# Data block:
--- START ---

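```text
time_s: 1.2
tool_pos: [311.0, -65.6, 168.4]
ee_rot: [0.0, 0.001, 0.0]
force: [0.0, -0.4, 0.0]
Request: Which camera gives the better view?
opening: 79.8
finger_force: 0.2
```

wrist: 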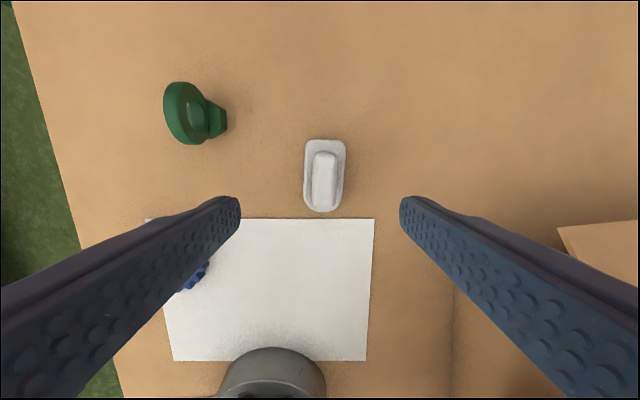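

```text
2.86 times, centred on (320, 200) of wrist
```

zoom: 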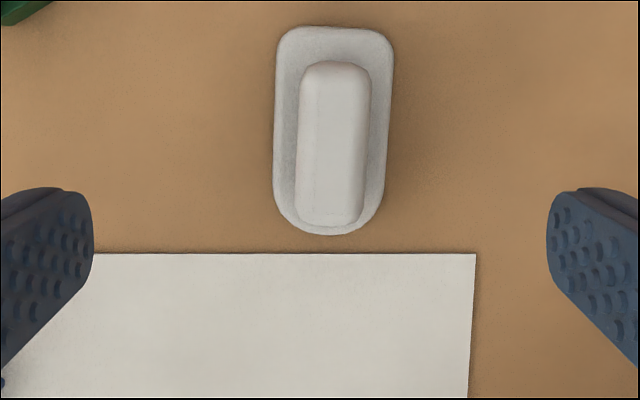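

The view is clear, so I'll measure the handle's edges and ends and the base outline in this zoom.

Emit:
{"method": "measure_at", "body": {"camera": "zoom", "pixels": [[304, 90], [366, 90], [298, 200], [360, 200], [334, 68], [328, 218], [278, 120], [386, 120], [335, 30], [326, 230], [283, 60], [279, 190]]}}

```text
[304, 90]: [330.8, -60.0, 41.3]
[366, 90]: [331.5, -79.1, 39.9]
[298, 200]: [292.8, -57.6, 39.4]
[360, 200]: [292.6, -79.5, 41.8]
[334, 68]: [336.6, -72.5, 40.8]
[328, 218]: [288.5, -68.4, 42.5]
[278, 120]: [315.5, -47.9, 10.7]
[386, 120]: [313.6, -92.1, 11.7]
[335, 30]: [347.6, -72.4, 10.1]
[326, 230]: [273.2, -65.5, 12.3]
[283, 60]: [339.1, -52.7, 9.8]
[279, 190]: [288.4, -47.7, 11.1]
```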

--- END ---

# What to do:
Reproduce all of the material above word for word. Omit the pictures. Give them as a JSON list of strings, one for each line, with blank lines left out.

# Output:
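[
  "```text",
  "time_s: 1.2",
  "tool_pos: [311.0, -65.6, 168.4]",
  "ee_rot: [0.0, 0.001, 0.0]",
  "force: [0.0, -0.4, 0.0]",
  "Request: Which camera gives the better view?",
  "opening: 79.8",
  "finger_force: 0.2",
  "```",
  "wrist: ",
  "```text",
  "2.86 times, centred on (320, 200) of wrist",
  "```",
  "zoom: ",
  "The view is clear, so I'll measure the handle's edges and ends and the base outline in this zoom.",
  "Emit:",
  "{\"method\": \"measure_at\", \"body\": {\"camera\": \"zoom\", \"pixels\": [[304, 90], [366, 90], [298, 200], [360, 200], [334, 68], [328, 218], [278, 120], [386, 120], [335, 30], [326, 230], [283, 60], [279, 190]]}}",
  "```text",
  "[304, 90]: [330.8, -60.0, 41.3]",
  "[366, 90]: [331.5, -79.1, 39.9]",
  "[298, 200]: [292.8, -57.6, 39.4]",
  "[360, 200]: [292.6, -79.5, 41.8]",
  "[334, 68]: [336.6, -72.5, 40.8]",
  "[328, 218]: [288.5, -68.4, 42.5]",
  "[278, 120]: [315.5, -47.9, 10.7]",
  "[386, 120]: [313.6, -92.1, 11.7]",
  "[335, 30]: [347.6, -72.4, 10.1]",
  "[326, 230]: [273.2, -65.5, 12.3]",
  "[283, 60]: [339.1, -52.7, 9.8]",
  "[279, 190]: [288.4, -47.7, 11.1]",
  "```"
]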